Während die Wertvorstellungen der Beteiligten besprech- und verhandelbar sind, sind die Grundannahmen der Beteiligten selten bis nie im Gespräch.
"Du, ich finde, wir wachsen zu schnell - ich glaube nicht an dieses Mandat des Kapitalismus" ist selten auf den Fluren zu hören. Aber auch ein "Ich finde es total beknackt, dass der Chef uns ins Projekt XYZ so reinredet. Aber ich kann mich dagegen nicht wehren.
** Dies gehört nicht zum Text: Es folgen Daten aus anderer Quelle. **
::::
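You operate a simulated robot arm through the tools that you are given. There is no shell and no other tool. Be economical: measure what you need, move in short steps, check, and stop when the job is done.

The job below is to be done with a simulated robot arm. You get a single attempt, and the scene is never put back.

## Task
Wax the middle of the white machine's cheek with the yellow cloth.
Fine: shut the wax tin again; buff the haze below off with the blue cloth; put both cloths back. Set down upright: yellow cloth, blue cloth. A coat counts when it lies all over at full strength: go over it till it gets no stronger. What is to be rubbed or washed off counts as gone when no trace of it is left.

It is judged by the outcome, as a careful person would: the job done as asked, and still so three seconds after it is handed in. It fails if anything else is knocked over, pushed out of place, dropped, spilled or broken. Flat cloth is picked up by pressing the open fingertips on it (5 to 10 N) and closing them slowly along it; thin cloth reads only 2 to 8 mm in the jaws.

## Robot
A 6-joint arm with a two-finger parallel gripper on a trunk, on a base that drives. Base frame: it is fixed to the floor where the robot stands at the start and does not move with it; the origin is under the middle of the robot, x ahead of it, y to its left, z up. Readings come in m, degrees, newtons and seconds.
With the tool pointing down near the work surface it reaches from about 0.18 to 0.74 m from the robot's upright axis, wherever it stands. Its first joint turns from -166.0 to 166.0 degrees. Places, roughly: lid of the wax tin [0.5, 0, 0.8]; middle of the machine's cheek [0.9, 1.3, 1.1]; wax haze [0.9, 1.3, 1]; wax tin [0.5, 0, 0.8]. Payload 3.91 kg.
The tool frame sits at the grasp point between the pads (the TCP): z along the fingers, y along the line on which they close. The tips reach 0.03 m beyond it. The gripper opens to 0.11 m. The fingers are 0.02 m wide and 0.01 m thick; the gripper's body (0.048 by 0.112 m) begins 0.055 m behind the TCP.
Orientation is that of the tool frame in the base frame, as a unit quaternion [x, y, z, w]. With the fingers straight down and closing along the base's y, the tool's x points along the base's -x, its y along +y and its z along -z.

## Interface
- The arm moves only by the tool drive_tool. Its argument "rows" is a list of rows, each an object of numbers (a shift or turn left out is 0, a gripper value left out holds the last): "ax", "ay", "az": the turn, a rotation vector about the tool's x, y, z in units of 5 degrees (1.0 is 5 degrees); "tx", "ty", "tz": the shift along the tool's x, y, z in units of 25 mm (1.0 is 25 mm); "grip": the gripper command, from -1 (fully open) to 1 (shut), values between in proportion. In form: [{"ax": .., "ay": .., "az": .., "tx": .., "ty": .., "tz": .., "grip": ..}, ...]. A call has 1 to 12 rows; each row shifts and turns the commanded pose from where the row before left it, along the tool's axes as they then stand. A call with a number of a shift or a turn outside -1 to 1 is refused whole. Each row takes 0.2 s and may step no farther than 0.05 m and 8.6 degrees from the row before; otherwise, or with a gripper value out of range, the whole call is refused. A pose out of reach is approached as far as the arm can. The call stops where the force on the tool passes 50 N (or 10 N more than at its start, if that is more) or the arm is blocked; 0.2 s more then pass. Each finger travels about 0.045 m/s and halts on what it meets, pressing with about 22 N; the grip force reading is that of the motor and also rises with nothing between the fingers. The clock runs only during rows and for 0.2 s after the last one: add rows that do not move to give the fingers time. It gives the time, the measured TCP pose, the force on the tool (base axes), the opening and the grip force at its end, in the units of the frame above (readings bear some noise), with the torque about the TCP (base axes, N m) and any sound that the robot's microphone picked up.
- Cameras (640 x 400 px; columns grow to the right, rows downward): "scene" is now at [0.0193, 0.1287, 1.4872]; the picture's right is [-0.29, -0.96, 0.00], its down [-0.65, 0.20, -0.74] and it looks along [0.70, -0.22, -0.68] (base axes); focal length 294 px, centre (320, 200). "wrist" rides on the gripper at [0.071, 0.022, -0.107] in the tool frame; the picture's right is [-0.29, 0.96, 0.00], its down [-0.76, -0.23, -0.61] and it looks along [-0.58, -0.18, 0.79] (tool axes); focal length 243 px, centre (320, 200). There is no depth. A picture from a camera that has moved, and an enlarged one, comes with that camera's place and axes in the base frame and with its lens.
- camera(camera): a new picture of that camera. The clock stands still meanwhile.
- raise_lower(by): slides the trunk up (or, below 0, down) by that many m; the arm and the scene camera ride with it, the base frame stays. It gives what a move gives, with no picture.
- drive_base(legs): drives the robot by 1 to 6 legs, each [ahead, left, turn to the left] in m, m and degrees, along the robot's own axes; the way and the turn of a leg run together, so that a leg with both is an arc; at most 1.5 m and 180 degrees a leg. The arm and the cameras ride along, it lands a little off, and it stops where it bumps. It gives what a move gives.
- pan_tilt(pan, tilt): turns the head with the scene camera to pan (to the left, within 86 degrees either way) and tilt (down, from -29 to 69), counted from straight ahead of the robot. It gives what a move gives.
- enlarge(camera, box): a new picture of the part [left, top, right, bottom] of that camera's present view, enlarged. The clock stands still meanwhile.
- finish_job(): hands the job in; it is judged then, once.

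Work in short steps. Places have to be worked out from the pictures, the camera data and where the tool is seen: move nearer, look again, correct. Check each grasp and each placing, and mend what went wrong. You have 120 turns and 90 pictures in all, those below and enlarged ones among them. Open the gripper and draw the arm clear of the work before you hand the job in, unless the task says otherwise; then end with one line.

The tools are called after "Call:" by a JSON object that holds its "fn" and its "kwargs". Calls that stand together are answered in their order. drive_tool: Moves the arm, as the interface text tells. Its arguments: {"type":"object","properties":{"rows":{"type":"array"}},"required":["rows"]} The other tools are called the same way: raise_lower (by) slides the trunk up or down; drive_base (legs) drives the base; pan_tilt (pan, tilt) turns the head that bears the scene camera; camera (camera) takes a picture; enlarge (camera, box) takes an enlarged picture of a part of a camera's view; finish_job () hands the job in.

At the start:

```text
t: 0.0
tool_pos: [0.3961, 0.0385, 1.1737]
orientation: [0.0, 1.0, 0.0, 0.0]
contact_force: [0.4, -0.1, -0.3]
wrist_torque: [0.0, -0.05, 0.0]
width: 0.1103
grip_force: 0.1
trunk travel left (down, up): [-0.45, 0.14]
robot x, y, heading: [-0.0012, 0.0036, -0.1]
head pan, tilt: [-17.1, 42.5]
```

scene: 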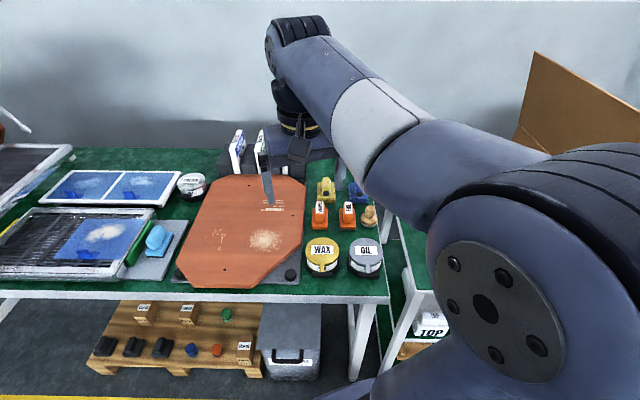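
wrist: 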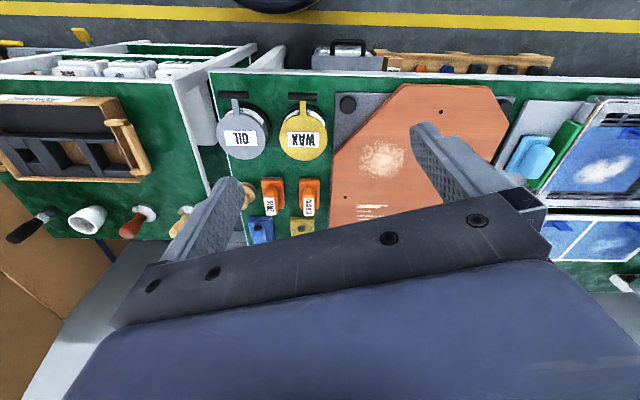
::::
Ich glaube nämlich, dass Chefs das Recht haben, in jedwede Autonomie aller Mitarbeiter und Mitarbeiterinnen einzugreifen." Was in diesem Fall im öffentlich wird, ist - wenn überhaupt - eine leise Empörung über das Eingreifen der Führungskraft. Weil die Art des Eingreifens die Wertewelt der Beteiligten verletzt.
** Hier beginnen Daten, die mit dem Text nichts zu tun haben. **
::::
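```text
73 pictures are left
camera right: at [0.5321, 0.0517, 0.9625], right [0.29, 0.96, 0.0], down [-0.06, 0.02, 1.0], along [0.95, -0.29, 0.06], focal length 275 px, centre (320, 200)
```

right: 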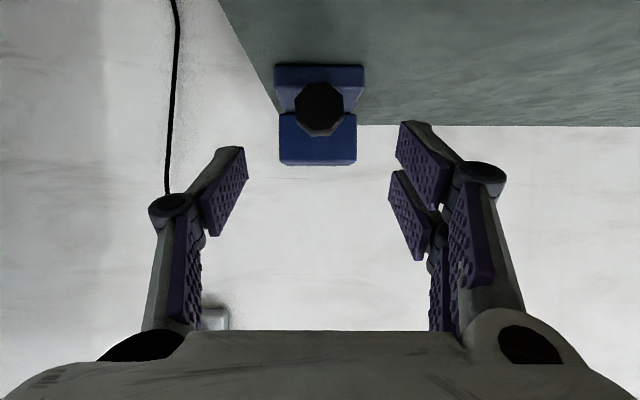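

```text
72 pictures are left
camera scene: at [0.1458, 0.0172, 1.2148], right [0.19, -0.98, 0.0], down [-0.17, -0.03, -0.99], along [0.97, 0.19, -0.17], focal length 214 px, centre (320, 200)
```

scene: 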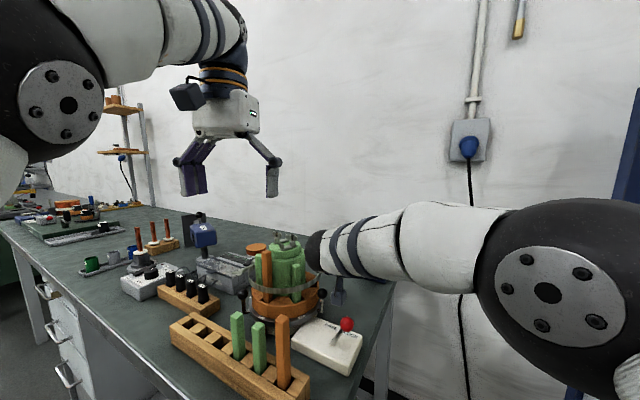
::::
Wenn ein Unternehmen schnell wächst, kommen ständig neue Menschen mit ihren Grundannahmen hinzu. Diese setzen Veränderungsimpulse für die Unternehmenskultur. Typische Grundannahmen sind:
- Gründer haben das Recht, in jeden Prozess direkt einzugreifen.
- Arbeit wird in StartUps nur anerkannt, wenn man mindestens zehn Stunden anwesend ist.
- Kritik an Vorgesetzten führt immer zu Ärger.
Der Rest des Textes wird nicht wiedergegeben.